### Text segment
━━━━━━━━━━━━━━━━━━━━━━━━━━━━━━

Attackers are now abusing exposed LDAP servers to amplify DDoS attacks

LDAP adds to the existing arsenal of DDoS reflection and amplification techniques that can generate massive attacks

Attackers are abusing yet another widely used protocol in order to amplify distributed denial-of-service attacks: the Lightweight Directory Access Protocol (LDAP), which is used for directory services on corporate networks.

DDoS mitigation provider Corero Network Security has recently observed an attack against its customers that was reflected and amplified through Connectionless LDAP (CLDAP), a variant of LDAP that uses the User Datagram Protocol (UDP) for transport.

DDoS reflection is the practice of sending requests using a spoofed source IP address to various servers on the Internet, which will then direct their responses to that address instead of the real sender. The spoofed IP address is that of the intended victim.

The requests are sent to various services that work over UDP, because unlike the Transmission Control Protocol (TCP), this transport protocol does not validate source addresses. Services that have been abused for DDoS reflection so far include the Domain Name System (DNS), the Network Time Protocol (NTP), the Simple Network Management Protocol (SNMP), the Simple Service Discovery Protocol (SSDP) and the Character Generator Protocol (CHARGEN). CLDAP is just the latest addition to the list.

DDoS reflection has the property of hiding the real source of the attack from the victim, as the traffic is reflected through third-party servers, but there is another more important reason why attackers love it: its amplification effect.

Most of the protocols used for reflection also allow attackers to trigger large responses using small queries. This means that attackers can amplify the amount of traffic they could otherwise generate.

While LDAP is widely used inside corporate networks, its use directly on the internet is considered risky and is highly discouraged. This doesn't mean that there are no publicly accessible LDAP servers: The SHODAN search engine shows over 140,000 systems responding to requests over port 389, which is used for LDAP -- almost 60,000 of them are located in the U.S.

━━━━━━━━━━━━━━━━━━━━━━━━━━━━━━

### Data shown
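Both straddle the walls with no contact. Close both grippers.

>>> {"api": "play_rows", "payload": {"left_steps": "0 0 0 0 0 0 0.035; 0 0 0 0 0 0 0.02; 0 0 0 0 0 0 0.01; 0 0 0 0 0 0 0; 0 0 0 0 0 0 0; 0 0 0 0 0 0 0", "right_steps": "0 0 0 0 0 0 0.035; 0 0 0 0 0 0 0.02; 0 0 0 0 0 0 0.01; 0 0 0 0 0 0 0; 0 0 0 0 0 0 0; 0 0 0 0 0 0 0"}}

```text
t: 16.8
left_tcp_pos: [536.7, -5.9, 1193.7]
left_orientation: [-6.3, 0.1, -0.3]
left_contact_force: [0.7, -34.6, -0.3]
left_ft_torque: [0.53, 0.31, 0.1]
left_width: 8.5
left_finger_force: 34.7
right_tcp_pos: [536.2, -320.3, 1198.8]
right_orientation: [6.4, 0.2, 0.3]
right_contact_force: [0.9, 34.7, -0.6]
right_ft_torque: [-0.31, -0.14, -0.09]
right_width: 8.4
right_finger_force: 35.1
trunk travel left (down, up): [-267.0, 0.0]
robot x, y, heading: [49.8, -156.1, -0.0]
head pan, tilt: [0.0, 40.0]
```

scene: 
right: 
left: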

━━━━━━━━━━━━━━━━━━━━━━━━━━━━━━

### Task A
Take the text segment and repeat only what runs from "Most of the" through "could otherwise generate.".
### Task B
Add the next paragraphs of the text segment.

### Task response A
Most of the protocols used for reflection also allow attackers to trigger large responses using small queries. This means that attackers can amplify the amount of traffic they could otherwise generate.

### Task response B
It's not clear how many of these servers accept connections over both TCP and UDP and could therefore be abused for DDoS amplification, but even a small portion of them would be able to generate large attacks. That's because according to Corero, CLDAP (LDAP over UDP) has an average amplification factor of 46x and a peak of 55x.

This means that attackers can generate responses that are 50 times larger in size than the queries that triggered them and servers typically have larger bandwidth than home computers and consumer devices that typically make up DDoS botnets.

Also, today's DDoS attacks combine multiple techniques. For example, an attacker in control of a large botnet could direct a portion of it to reflect its traffic through LDAP servers, another portion to abuse DNS servers, another one to perform direct SYN floods or TCP floods and so on. According to an Akamai report from June, over 60 percent of DDoS attacks observed this year used two techniques or more.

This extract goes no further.